Towards the end of the book Harry and Hermione are at the shore of a lake, witnessing dementors attacking Sirius Black from afar. Dementors then attack them as well. Harry, Hermione and Sirius are, nonetheless, saved by Future Harry. Dying Harry witnesses this, though not completely accurately, and he mistakes Future Harry as his own father. This is a particularly troubling and inexplicable example of a predestination paradox. Critically, Harry is saved by Future Harry; however, it is very important to understand that Future Harry can only come to be if Harry survives. If Harry, who has no one from his own time to save him, doesn’t survive the event of the dementors’ attack, he cannot possibly live to the point in time where he uses the Time-Turner to return in time and save himself. It is—unfortunately— very clear from Professor Snape’s account that Harry could not possibly have survived without the Patronus Charm that Future Harry casts, and therefore—again unfortunately—his survival depends on a Future Harry, and Harry, at this point, has no future.
Sometimes a diagram is worth a thousand words:
A =============[C]====== B
C ====== [B]>>>
Event “A” is three hours before midnight (the supposed start of the events and the time the Time-Turner returns Harry and Hermione to). Event “C” is Harry dying to dementors. Event “B” is Harry and Hermione using the Time-Turner to go back in time. To make it from point A to point B, Harry must survive point C; however, Harry cannot survive point C without already having made it to point B and, only then, traveled back to point C to save himself.
This problem is very hard to overlook. It is the most fundamental problem, but it is certainly not the only problem.
In the case of Hagrid’s hippogryph, simply too much time passes between the event of the execution and the rescue. Consider that Harry and Hermione make it back in time and rescue the hippogryph: the hippogyph lives, and in the several hours that follow this, this becomes known. Again we are stuck with a predestination paradox. It is at dusk—let’s say nine o’clock for the sake of a timeline (I know it’s late! but we are told they travel three hours before nearly midnight with the Time-Turner)—that the hippogryph is to be executed yet it doesn’t die. In fact, nobody witnesses the hippogryph die, including Harry, Ron and Hermione. Everyone, of course, is forced to accept that it managed to free itself or was freed. If the hippogryph is known to survive, why then at just before midnight, when Hermione and Harry use the Time-Turner, would they ever consider freeing the hippogyph that everyone already knows escaped? It is more than likely that they would have heard of its escape. Or, for that matter, a better question is perhaps: why would Dumbledore even suggest that its life could be saved? It has already been saved by this time!

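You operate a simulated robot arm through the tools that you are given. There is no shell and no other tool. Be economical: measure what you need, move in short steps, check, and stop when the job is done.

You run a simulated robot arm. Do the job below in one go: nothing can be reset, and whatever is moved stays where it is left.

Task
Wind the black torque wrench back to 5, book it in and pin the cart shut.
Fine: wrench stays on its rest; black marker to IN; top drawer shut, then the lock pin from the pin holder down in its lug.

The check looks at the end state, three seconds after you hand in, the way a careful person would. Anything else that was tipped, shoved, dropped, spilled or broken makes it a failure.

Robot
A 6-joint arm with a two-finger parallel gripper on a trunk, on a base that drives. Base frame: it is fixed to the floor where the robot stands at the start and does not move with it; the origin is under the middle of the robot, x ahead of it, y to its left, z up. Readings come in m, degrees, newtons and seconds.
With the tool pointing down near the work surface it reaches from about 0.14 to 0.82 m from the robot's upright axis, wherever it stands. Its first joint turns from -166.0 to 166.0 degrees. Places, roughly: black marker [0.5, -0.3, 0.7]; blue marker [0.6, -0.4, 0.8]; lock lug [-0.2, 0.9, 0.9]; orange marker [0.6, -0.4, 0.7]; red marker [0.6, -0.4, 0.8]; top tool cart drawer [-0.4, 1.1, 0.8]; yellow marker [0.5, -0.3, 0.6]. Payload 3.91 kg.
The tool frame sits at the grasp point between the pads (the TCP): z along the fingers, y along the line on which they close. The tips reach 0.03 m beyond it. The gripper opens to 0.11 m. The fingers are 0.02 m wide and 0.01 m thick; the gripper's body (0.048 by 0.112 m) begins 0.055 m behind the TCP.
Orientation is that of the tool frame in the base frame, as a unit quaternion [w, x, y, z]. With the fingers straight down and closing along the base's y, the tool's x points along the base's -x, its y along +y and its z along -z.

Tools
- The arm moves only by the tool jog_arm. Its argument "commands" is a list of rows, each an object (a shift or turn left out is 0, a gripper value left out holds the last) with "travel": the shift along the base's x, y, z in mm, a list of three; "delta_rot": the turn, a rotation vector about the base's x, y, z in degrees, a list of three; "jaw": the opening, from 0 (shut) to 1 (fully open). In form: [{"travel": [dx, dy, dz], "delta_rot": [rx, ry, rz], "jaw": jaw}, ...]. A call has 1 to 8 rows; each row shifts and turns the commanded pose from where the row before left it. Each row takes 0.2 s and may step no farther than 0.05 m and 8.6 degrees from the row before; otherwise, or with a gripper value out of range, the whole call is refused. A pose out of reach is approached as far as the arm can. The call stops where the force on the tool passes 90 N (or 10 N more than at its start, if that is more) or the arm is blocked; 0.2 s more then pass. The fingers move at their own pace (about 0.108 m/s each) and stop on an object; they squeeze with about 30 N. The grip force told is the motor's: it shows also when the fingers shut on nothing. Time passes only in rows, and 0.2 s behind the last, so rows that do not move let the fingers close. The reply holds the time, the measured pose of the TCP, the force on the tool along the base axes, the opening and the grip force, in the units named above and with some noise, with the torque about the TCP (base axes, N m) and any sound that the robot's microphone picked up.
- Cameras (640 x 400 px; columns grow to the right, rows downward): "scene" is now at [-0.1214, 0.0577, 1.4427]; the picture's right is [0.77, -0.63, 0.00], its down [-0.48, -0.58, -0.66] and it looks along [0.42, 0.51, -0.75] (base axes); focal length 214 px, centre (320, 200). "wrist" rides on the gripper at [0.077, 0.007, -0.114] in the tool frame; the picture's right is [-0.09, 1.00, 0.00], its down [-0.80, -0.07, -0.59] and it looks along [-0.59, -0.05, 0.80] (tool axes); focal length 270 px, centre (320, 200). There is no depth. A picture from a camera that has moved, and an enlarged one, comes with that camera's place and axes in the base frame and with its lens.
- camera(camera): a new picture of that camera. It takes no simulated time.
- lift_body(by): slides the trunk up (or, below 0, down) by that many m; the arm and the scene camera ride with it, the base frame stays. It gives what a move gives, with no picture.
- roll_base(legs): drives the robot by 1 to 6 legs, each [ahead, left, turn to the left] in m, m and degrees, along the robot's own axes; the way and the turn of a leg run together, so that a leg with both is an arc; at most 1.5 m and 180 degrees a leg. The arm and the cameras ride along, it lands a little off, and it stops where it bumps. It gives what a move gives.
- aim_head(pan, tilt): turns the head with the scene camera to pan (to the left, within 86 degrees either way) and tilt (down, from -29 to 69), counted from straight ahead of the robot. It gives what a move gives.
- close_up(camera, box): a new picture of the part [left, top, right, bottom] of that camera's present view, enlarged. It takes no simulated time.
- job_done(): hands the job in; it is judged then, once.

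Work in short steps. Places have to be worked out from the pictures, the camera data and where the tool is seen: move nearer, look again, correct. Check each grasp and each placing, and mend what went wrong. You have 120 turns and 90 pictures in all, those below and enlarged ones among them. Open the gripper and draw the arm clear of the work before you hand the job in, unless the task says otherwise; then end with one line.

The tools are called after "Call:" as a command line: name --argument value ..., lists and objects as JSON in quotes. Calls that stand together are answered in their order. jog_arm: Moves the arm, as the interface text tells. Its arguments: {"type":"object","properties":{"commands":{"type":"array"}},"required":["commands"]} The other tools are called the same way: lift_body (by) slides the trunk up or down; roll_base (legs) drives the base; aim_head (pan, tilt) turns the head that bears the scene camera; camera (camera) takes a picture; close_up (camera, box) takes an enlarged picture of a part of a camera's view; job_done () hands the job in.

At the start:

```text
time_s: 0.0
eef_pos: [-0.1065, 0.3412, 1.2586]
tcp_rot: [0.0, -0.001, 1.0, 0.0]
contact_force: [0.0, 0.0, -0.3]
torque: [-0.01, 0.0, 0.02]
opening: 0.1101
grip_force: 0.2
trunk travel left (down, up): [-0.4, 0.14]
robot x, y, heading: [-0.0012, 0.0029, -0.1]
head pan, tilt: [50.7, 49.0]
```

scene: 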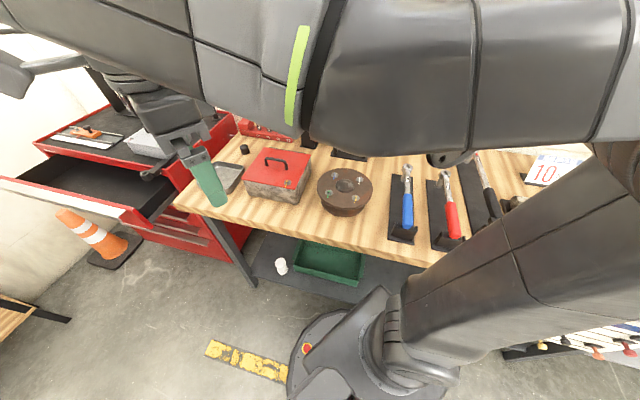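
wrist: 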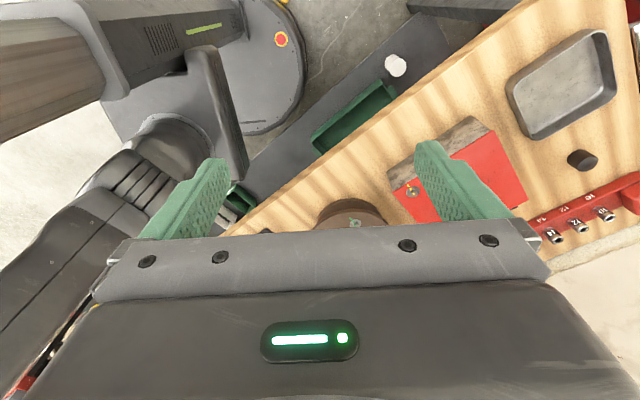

So, I’ve been facing frustration with this for hours, and I don’t think it had to be this way. While time-travel posses many problems, it is possible that it could have at least been ambiguous enough as to allowed room for plausibility. Maybe Snape could have saved Harry without the help of the Patronus Charm? Maybe Harry could have been alone at the lake with the dementors and Hermione could have done something to assure that he survived the event and thus enabled him to go back in time? In both cases the Patronus Charm might have appeared, perhaps to save Sirius Black from dying (which is to say becoming a sort of zombie, since they don’t kill the body just the self). Would that not be reason enough to travel back in time? Returning to the diagram, only Harry technically has to make it from A, through C, to B to go back an do any number of beneficial things at C. It is just critical that he live long enough to go back in time…
All in all, I just wish a little more were given to this. For being such a popular book and having so much potential in a quite rich storyline, I merely wish it were better worked out…
7 Comments
Hey man! If you had some trouble with the time travel in this book, I recommend you watch Back to the Future. It is “pretty good.” I don’t know if it is still out in theaters, but you can probably see it if you have a VCR. Even though time travel was a little “messed up” in HPatPoA I still liked it “pretty much.” I personally “can’t wait” until the next Harry Potter comes out because book four is going to be “really awesome.”
wow
=(^.^)=
get a life!!!!!! haha I hear you’re coming home soon!?
hmmm
Thanks Lizzy, and I am: the sixteenth of December!
why is “teddi” using quotations “on” the most random words?